• [Work to do]
[1] Give the stretch of the document excerpt that starts with "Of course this" and ends with "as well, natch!", unchanged.
[2] Continue the document excerpt from where it stops.

── Document excerpt ──

The Monkees Decide Now

“Sorry for the delay between our recent single releases.” That’s the basic message for you from the Monkees. “Apologies all round for keeping people waiting”—that’s the way Micky puts it. But there is a very important reason for the delay. A very strong one.

Remember how the critics of the Monkees latched on to the story that there was some funny business about the early records? You know the thing… “they don’t play on their records and the whole scene in the studios is a manufactured one”. It was also said they didn’t have any say about what material they recorded.

Whatever was true then, and we’ll talk more about that later in this piece, the whole scene has changed. Now the Monkees have the final say on their discs… and that is a process which takes time. When you get four separate individuals putting forward their own views, then obviously you don’t come to a decision in just a few moments.

Of course this new idea is better all round. For the Monkees themselves AND for us, the fans. It was tough on the boys being caught up in such a fast-moving panic when they first erupted on the pop scene… they couldn’t pay attention to all sides of their careers. Now we know that what we get in the way of records is all their own choice. And this goes for LP’s as well, natch!

An improvement. But you wouldn’t think so to hear the moaners and the knockers having a right old go. There are a lot of these people who just can’t give the Monkees credit for anything. So they get their tiny heads together and come up with something that is dead hurtful to our boys. They say, believe it or not, that the Monkees were recently SCARED to bring out a new single, in case it didn’t do too well in the charts.

Which adds up to that old saying, which we’ve heard Mike Nesmith say more than once: “Sometimes we feel we can’t win, whatever we do.”

If it went the other way and the boys brought out a new single every month of the year, then you’d hear the old stories about them being a mass-produced group, bringing out numbers willy-nilly to cash in as quickly as possible. And they’d also be accused of taking no care over their releases.

See the point? There are always people lurking with ready-made stories, or fibs if you like, whichever way Davy, Micky, Mike and Peter decide to go. Now the boys are delaying things so they are all, each and every one, sure that they’ve come up with the best value for money. They’re 100 per cent concerned that their fans should get the best of the Monkee world.

At one point, “Love Is Only Sleeping” was rumoured to be the new single, out in mid-October. But the BBC television folk put back the start of the fabulous new series, so the obvious thing was to hold up the record. There were problems, too, on the American side.

───
── Provided data ──

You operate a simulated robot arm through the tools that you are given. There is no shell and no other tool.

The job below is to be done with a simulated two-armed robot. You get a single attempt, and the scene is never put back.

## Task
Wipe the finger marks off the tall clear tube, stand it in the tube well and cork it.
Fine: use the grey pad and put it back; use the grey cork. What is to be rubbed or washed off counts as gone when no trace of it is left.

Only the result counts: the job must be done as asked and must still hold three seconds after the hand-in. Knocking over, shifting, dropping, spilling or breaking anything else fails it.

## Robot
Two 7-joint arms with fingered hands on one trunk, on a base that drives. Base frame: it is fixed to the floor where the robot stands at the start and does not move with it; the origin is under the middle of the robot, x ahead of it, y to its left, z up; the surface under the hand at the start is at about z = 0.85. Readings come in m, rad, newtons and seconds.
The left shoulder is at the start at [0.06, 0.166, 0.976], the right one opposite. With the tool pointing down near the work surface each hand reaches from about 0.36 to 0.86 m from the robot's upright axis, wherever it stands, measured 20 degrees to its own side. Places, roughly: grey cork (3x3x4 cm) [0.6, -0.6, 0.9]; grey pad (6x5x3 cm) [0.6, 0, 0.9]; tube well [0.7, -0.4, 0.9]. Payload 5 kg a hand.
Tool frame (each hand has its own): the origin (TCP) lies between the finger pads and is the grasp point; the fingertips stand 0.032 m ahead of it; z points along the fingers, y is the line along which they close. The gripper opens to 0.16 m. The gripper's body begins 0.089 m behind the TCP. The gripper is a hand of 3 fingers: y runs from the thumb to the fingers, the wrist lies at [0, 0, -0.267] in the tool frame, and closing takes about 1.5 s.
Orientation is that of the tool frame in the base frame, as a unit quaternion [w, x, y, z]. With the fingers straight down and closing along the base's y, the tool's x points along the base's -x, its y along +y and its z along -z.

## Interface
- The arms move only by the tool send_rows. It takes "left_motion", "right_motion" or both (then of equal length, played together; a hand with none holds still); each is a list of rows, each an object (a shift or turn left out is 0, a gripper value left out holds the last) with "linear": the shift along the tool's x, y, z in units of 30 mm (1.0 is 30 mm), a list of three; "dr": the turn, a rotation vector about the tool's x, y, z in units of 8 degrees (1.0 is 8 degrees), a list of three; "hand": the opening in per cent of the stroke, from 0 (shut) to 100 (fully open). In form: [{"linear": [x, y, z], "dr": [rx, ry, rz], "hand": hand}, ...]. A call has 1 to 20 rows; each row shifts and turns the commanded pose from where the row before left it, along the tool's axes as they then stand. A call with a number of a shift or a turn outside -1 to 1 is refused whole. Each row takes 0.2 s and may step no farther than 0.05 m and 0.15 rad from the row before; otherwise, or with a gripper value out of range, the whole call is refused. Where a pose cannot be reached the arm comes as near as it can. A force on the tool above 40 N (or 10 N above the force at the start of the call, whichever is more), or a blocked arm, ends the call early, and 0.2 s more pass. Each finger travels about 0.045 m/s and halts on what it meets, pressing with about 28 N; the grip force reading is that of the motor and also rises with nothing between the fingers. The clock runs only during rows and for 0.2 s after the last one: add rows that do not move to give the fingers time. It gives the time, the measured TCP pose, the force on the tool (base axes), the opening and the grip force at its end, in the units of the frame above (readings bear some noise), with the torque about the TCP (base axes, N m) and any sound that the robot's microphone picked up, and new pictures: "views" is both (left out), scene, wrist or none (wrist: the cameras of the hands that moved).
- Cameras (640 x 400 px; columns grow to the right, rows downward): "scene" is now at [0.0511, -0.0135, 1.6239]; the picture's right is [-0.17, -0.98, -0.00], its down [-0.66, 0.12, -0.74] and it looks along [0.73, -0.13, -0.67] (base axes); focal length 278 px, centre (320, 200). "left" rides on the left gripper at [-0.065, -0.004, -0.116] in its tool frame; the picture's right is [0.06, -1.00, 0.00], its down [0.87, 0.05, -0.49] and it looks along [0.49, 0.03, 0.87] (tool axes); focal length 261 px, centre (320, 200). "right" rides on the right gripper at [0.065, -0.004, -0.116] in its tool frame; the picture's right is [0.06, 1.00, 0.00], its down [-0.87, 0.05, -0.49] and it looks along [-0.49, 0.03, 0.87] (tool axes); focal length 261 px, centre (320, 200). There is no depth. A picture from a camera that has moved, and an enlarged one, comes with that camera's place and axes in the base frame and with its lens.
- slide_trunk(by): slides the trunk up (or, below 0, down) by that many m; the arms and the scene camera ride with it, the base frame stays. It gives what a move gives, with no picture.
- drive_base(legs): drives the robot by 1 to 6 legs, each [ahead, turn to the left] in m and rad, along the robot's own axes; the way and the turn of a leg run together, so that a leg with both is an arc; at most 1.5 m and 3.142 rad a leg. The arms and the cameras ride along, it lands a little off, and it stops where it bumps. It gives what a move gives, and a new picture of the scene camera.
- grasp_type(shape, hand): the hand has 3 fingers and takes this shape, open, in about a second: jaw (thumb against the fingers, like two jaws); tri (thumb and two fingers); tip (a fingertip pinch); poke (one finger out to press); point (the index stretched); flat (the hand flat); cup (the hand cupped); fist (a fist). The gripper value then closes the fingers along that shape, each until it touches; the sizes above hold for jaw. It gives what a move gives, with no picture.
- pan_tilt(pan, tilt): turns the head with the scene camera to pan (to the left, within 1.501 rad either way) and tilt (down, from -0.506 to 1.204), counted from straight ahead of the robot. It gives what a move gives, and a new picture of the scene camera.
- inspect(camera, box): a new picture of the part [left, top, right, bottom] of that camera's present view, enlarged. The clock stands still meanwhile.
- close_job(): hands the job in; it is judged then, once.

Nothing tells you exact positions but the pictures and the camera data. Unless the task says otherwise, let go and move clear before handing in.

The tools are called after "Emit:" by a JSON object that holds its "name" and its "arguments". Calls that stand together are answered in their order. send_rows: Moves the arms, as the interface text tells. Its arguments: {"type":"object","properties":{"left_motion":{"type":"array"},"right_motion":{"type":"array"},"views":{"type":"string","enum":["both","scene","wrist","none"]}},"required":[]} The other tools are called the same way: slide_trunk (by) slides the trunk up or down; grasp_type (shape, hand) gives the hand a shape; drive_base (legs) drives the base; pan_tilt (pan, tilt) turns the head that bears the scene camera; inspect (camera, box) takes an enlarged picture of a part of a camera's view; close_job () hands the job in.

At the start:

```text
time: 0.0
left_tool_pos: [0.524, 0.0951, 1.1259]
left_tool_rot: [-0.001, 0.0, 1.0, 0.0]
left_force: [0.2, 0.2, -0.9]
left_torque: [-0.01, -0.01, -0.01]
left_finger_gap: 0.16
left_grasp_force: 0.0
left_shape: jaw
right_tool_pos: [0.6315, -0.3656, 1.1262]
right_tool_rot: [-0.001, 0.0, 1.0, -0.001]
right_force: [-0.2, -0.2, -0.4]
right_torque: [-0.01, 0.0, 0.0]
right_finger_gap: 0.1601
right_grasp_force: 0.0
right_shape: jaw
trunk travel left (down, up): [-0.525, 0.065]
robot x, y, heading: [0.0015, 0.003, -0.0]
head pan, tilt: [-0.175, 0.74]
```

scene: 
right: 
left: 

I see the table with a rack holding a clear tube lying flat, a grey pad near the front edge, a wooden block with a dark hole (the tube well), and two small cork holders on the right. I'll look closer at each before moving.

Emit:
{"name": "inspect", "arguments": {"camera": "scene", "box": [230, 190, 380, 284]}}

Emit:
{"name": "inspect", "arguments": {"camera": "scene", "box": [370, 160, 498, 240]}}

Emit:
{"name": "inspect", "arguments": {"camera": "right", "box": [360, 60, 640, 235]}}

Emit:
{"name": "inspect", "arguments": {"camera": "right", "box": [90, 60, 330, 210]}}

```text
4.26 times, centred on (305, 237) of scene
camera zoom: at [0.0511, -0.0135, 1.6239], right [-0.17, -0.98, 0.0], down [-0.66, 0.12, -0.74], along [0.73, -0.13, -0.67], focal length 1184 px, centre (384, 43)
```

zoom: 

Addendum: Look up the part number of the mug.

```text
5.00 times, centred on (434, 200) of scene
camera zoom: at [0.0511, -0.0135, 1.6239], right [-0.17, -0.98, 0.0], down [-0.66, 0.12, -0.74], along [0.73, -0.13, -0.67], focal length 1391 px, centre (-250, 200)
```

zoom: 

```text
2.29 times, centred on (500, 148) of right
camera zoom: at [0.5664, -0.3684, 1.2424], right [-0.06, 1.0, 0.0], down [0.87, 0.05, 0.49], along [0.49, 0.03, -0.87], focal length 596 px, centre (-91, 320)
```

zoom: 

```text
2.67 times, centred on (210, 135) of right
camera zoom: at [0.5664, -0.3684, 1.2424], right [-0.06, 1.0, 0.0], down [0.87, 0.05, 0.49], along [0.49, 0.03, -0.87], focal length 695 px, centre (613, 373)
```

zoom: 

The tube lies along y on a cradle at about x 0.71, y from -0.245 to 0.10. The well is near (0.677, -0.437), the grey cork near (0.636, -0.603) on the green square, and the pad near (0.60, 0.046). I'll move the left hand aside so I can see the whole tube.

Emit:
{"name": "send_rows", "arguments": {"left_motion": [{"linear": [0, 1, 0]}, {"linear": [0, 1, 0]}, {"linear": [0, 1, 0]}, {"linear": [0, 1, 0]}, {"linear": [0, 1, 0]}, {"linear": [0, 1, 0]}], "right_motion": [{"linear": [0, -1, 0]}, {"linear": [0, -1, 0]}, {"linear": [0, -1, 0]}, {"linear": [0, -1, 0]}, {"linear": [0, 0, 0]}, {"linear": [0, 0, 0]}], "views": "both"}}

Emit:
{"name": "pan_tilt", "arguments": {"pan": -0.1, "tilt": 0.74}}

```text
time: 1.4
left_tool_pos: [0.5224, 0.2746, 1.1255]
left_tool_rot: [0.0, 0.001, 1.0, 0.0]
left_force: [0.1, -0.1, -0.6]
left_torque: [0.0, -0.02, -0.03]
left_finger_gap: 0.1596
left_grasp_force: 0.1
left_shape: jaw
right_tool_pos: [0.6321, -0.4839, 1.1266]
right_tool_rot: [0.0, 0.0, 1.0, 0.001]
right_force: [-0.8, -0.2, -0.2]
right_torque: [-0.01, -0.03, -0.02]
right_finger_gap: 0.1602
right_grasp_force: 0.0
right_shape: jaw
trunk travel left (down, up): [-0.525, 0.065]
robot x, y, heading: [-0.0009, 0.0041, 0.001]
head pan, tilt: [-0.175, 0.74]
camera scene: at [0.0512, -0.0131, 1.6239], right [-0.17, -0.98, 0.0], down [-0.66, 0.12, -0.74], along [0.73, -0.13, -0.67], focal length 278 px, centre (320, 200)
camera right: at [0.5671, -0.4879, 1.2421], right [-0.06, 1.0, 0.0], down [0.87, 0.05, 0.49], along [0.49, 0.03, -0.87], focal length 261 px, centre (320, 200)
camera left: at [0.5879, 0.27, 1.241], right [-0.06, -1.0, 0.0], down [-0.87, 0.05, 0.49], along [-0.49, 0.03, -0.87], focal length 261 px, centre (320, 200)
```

───

• [Results]
[1]
Of course this new idea is better all round. For the Monkees themselves AND for us, the fans. It was tough on the boys being caught up in such a fast-moving panic when they first erupted on the pop scene… they couldn’t pay attention to all sides of their careers. Now we know that what we get in the way of records is all their own choice. And this goes for LP’s as well, natch!

[2]
Now, of course, we know about the new single… “Day Dream Believer” and “Going Down”. And, equally of course, we know that it’s darned good and really reflects the way the boys seem to improve with every new platter.

And even some of the knockers have agreed that each LP is better than the one that went before. So the Monkees ARE progressing, as we knew they would. Which is totally untrue of a lot of the groups who get high in the charts and go on turning out the same old stuff month in and month out.

It’s hard to stay good-tempered and Monkee-like when so many hard things are said about the boys. Some of us would like to lock the knockers in a room and really give them a telling-off, like pointing out that the boys are the only world group who give us a top-class telly-series week after week AS WELL AS regular hit records. And that’s not counting the back-breaking tours they make so the fans can have a time-of-a-lifetime watching them working “live”.

Well, it’s “Sorry For the Delay” repeated again. But remember when Micky Dolenz spearheaded the Monkee invasion of Britain? Lots of you spent ages waiting for him at the airport and again at the Grosvenor House Hotel in London’s Park Lane. In swept Micky, large as life and twice as beautiful, but with his hair all over the place and lacking a shave. He deserved a medal for going straight into the lion’s den of reporters, Fleet Street-type, all of whom seemed to want to knock the Monkees.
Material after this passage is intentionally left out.